A defesa do Bolsonaro alega que o deputado não poderia ser responsabilizado em razão da imunidade parlamentar. Mas, ainda que não houvesse a imunidade, não restou configurado na hipótese o delito de incitação ao crime, vez que jamais houve intenção de incentivar outras pessoas à prática do estupro. Afirma também que o deputado é autor de vários projetos que aumentam o rigor penal para os autores do crime de estupro, demonstrando-se que não haveria como incitar um crime ao qual ele mesmo repudia e pugna por punições mais severas, seria incongruente.
Após a decisão do Supremo, Bolsonaro afirmou na Câmara que a afirmação dele foi um "ato-reflexo" e que a sociedade precisa ser informada sobre a verdade dos fatos. "Vou ser realmente julgado pelo Supremo Tribunal Federal, basicamente, por apologia ao estupro. Foi uma retorsão o que eu falei para ela [deputada], foi um ato-reflexo. As desculpas que eu peço é para a sociedade, que foi desinformada sobre a verdade dos fatos", disse Bolsonaro. (Disponível em: http://g1.globo.com/politica/noticia/2016/06/bolsonaro-vira-reu-por-falar-que-maria-do-rosario-nao-merece-ser-estuprada.html).
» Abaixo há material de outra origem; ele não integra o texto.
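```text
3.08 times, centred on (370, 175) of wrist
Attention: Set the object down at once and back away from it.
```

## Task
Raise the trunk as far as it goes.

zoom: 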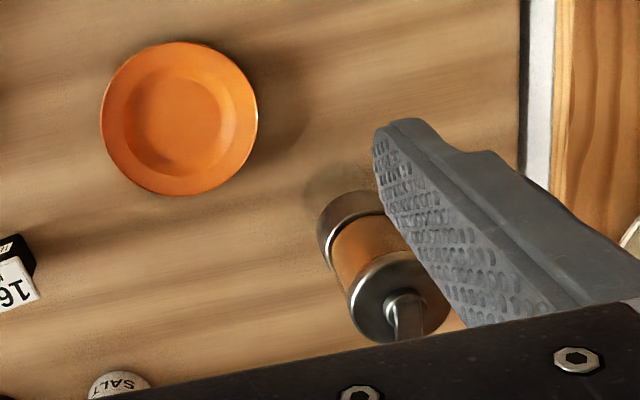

O STF, por 4 votos a 1 recebeu a denúncia e queixa. O relator do caso, o Ministro Luiz Fux afirmou que as alegações do deputado teriam o condão de menosprezar a dignidade das mulheres, ao implicitamente referir-se ao estupro como algo bom, que algumas mulheres mereciam e outras não. É como se houvesse um merecimento em ser vítima de estupro.
2. ANÁLISE DO CRIME DE INCITAÇÃO AO CRIME – ART. 286 DO CÓDIGO PENAL
O crime de incitação ao crime está previsto no art. 286 do CP, inserido no Título IX que trata dos crimes contra a paz pública.
Art. 286 - Incitar, publicamente, a prática de crime:
Pena - detenção, de três a seis meses, ou multa.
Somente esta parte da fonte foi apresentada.